Exercise objective.
Which lines include the word "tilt"? Copy each of them.

# Given data start

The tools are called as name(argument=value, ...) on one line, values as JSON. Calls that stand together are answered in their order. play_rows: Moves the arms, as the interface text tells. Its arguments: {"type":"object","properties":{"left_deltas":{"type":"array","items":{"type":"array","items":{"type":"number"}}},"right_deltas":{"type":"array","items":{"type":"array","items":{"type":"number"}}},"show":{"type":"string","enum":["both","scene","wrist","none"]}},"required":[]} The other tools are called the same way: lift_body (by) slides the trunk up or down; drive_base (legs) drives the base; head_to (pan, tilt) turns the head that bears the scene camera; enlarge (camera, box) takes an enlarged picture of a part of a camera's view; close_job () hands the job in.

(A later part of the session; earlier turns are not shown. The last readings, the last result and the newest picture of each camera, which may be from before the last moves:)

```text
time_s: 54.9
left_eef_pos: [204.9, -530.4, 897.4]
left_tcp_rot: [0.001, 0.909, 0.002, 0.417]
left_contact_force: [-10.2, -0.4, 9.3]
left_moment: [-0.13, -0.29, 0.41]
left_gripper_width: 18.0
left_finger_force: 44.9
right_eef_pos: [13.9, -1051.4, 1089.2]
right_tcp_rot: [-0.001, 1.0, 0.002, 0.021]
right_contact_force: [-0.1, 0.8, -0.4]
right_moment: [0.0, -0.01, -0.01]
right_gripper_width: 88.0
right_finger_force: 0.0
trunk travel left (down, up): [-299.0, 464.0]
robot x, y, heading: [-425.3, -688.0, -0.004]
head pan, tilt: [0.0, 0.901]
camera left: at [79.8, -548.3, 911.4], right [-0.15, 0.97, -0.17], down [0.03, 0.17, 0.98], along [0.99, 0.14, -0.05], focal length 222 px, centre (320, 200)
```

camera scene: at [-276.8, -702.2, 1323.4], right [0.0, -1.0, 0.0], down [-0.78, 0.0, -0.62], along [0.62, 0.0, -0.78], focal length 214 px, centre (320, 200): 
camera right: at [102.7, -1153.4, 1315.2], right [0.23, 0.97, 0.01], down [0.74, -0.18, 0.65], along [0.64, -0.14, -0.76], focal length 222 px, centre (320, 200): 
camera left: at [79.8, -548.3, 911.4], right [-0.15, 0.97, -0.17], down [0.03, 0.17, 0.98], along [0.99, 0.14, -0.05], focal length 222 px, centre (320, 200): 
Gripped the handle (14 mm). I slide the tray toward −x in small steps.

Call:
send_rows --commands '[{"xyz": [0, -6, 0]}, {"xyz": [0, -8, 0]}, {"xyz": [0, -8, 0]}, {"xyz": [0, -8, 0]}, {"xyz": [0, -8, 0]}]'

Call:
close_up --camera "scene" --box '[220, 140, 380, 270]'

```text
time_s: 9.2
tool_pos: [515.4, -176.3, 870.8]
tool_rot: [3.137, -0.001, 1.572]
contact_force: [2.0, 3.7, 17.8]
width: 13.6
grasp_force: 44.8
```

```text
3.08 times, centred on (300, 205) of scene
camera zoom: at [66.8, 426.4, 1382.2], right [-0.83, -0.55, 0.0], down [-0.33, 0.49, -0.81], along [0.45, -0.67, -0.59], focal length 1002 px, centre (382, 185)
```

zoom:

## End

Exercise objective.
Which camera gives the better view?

# Given data end

The output.
The tools are called as name(argument=value, ...) on one line, values as JSON. Calls that stand together are answered in their order. play_rows: Moves the arms, as the interface text tells. Its arguments: {"type":"object","properties":{"left_deltas":{"type":"array","items":{"type":"array","items":{"type":"number"}}},"right_deltas":{"type":"array","items":{"type":"array","items":{"type":"number"}}},"show":{"type":"string","enum":["both","scene","wrist","none"]}},"required":[]} The other tools are called the same way: lift_body (by) slides the trunk up or down; drive_base (legs) drives the base; head_to (pan, tilt) turns the head that bears the scene camera; enlarge (camera, box) takes an enlarged picture of a part of a camera's view; close_job () hands the job in.
head pan, tilt: [0.0, 0.901]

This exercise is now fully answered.